Play a list of notes

The coll object stores an indexed collection of messages. You can trigger those messages to be sent out, just by sending coll the index of the desired message. One way that this can be useful is that you can make an entire musical score in the format of a collection of note messages, each of which contains whatever information you consider vital for describing a note. That’s similar to the way that languages like csound and cmusic read a score file to play notes.

This patch demonstrates that idea. The format for describing a MIDI note in this patch is: pitch velocity channel duration delaytime (time to wait before playing). You compose a collection of such note messages (either by hand or algorithmically), and then you simply read through the collection, using each note message to trigger the subsequent message (which gets delayed the specified amount of time before it’s played, and before it triggers the next note).
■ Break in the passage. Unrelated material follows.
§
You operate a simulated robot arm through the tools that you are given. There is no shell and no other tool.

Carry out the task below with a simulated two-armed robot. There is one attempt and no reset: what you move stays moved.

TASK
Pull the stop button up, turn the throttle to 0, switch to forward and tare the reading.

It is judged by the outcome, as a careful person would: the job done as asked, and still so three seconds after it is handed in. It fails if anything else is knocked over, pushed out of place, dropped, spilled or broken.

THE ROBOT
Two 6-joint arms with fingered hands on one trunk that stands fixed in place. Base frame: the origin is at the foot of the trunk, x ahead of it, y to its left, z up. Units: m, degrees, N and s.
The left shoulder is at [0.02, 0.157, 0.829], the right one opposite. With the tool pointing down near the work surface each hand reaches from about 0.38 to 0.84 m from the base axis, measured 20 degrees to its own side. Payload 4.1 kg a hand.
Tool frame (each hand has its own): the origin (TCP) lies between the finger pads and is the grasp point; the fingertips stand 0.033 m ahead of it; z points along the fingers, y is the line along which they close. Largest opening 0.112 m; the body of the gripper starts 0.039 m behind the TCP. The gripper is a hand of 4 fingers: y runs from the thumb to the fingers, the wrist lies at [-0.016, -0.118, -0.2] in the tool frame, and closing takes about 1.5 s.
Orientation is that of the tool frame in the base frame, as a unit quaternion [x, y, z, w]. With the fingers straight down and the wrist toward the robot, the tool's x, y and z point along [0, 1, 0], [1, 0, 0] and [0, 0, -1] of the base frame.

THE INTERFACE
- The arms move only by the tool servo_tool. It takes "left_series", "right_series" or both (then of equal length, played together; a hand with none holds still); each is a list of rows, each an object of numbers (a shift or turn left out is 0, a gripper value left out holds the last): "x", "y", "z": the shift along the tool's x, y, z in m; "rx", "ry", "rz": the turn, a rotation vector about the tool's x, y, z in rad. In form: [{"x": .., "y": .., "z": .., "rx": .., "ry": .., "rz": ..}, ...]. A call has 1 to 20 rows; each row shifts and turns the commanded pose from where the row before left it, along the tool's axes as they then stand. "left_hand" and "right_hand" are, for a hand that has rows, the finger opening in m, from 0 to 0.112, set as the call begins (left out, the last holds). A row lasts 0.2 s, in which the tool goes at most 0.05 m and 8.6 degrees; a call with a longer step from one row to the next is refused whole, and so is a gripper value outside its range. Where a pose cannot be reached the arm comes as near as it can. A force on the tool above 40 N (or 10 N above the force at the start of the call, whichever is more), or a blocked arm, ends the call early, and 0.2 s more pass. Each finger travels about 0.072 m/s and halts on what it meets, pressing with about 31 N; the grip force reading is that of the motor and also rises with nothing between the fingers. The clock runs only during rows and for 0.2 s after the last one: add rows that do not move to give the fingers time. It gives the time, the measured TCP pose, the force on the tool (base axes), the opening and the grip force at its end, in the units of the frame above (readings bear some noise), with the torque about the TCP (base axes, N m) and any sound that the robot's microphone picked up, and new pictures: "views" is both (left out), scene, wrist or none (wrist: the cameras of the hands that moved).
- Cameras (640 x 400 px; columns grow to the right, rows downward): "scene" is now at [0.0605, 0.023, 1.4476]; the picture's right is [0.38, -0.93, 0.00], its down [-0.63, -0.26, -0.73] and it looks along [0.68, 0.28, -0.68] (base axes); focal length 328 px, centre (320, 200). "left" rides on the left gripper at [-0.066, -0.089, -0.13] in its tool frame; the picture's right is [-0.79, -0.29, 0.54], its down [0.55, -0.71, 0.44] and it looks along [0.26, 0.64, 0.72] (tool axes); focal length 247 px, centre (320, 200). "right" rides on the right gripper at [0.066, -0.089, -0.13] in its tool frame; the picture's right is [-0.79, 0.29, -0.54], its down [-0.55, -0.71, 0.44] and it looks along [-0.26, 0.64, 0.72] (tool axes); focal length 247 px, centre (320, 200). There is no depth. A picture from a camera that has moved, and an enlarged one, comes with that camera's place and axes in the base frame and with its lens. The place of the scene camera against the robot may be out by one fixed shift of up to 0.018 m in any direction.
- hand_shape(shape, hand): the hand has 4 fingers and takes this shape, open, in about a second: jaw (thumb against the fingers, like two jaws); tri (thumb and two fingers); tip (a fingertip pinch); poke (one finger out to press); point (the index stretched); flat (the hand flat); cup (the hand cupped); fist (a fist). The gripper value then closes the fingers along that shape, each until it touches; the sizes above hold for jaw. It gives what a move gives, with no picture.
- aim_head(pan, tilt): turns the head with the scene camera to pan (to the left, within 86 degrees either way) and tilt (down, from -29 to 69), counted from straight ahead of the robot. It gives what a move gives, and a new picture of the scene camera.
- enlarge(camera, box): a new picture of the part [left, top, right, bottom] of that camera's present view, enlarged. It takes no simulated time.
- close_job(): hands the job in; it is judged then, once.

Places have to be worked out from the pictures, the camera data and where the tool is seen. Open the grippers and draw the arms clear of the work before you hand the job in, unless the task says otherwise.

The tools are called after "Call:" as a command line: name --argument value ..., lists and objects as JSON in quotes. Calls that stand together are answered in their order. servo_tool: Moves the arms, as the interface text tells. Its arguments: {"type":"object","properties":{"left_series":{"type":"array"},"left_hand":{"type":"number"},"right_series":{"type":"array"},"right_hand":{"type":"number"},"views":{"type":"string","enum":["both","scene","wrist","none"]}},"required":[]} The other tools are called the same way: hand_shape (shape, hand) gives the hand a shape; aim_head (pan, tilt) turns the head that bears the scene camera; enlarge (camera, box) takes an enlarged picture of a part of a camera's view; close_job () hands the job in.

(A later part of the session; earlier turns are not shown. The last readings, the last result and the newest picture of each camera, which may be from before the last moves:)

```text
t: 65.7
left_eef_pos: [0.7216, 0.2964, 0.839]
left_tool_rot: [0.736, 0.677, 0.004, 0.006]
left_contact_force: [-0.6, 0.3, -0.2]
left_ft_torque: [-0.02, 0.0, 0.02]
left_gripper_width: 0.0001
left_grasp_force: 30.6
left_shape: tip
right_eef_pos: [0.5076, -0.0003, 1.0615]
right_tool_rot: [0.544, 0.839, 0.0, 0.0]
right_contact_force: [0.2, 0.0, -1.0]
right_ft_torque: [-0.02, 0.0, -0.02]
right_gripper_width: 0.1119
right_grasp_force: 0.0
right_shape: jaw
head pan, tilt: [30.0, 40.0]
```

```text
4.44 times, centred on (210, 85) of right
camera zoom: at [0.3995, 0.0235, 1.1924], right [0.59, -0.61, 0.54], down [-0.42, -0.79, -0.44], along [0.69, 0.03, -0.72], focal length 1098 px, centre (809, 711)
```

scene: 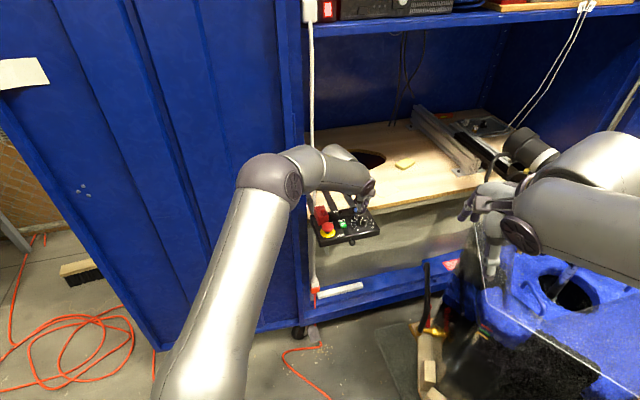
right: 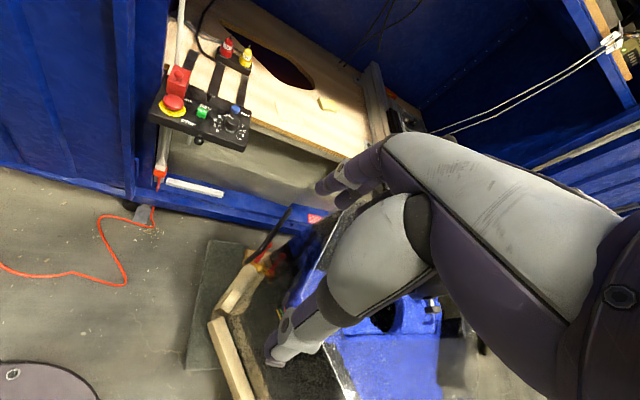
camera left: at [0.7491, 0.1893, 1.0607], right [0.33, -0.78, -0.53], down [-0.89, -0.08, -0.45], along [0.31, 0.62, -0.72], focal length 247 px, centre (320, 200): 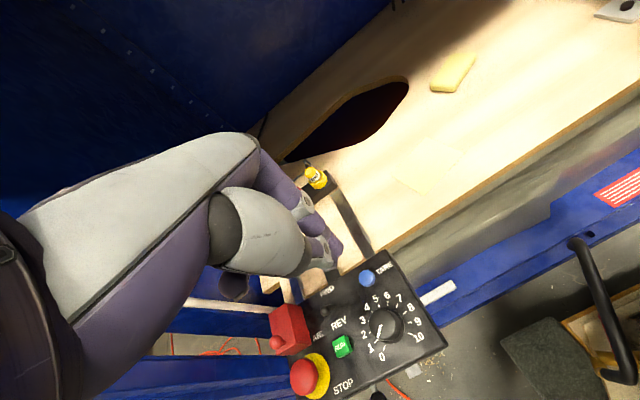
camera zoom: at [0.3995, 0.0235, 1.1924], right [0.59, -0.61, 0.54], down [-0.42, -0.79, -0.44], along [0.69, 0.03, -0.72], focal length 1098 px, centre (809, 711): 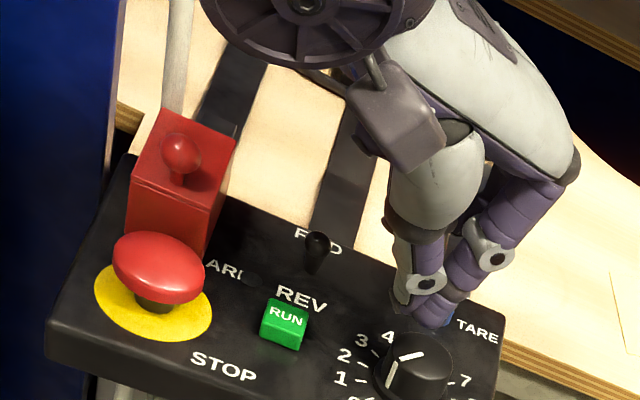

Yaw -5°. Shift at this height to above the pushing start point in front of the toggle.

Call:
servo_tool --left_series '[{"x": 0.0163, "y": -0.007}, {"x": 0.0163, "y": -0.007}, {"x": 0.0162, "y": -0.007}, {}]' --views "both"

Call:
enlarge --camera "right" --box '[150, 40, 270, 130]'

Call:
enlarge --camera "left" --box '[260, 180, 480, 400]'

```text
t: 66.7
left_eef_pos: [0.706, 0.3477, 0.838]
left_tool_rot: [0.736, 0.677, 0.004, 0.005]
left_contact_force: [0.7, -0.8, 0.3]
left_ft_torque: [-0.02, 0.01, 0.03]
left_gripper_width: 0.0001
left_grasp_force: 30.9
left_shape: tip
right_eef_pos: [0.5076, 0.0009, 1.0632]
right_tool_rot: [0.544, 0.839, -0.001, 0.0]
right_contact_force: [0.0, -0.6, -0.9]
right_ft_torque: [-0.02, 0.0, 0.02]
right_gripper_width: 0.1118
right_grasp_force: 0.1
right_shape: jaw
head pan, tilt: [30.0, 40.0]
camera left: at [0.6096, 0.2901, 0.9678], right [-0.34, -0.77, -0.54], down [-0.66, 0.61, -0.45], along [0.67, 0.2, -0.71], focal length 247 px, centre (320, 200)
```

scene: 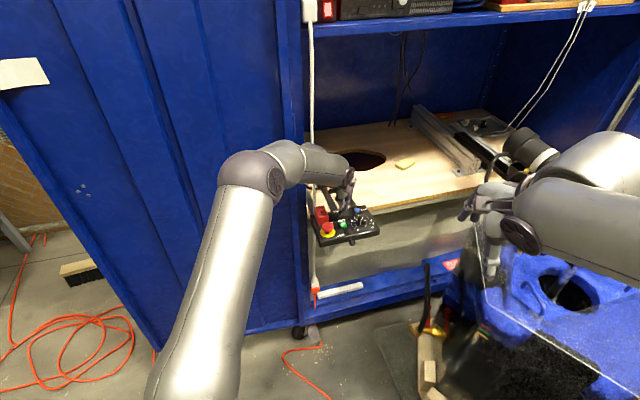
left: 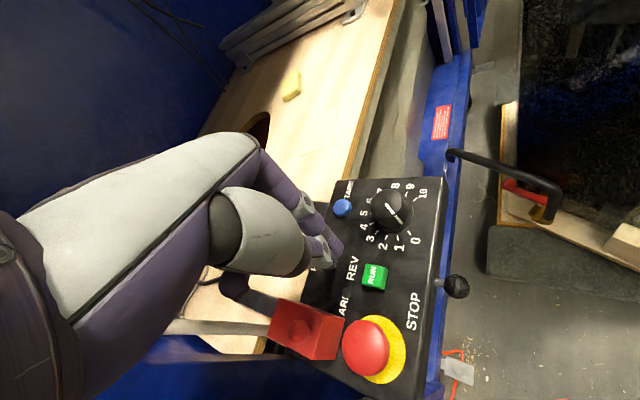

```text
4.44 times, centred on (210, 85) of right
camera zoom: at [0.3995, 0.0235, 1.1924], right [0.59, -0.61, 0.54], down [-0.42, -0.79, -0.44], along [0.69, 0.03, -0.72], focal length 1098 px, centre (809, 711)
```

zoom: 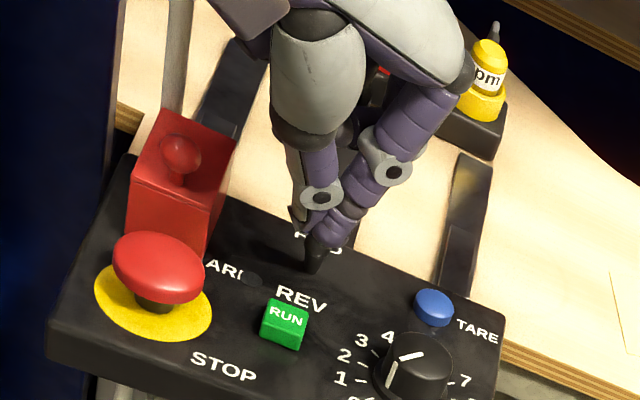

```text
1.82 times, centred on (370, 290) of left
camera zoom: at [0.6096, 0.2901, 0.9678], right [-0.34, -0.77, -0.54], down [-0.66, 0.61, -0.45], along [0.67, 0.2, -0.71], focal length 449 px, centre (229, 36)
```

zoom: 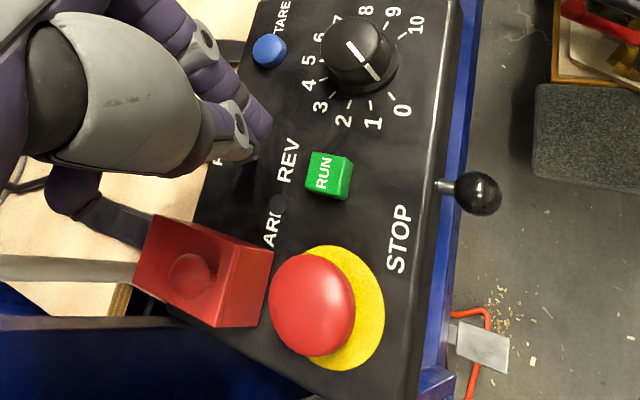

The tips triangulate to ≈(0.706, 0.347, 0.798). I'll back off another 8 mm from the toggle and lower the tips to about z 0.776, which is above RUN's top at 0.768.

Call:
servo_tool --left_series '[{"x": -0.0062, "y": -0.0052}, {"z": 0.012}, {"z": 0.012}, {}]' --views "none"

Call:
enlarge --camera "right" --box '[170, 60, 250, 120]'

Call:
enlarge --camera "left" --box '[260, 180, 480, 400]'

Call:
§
If you double-click on the coll object, you’ll see a very short collection of note messages:
1, 64 120 1 3500 0;
2, 68 96 2 3000 500;
3, 71 112 3 2500 500;
4, 76 127 4 2000 500;

When you click on the button, the counter is set to start at 1 and the first number is sent to coll. The coll receives that number and sends out the note message associated with the number 1. The pipe object delays the first four numbers in the message by the amount of time specified in the fifth number (which, in this case, is 0 milliseconds). When that time has elapsed, it does three things. 1) It sends the pitch and the channel number, along with the duration information, to another pipe object which delays pitch and channel (and a note-off velocity of 0) by the duration of the note. In effect, this schedules the MIDI note-off message to be sent out a certain amount of time in the future. (Note that the second inlet of that pipe never receives anything, so the velocity value of that pipe will always be 0, for note-off.) 2) It sends pitch velocity and channel to a noteout object to start the note (which will get turned off later by the note-off that was scheduled in step 1). 3) It sends a bang to the counter to trigger the next note message from the coll. When the coll runs out of notes to play, it won’t send anything, and the process will stop.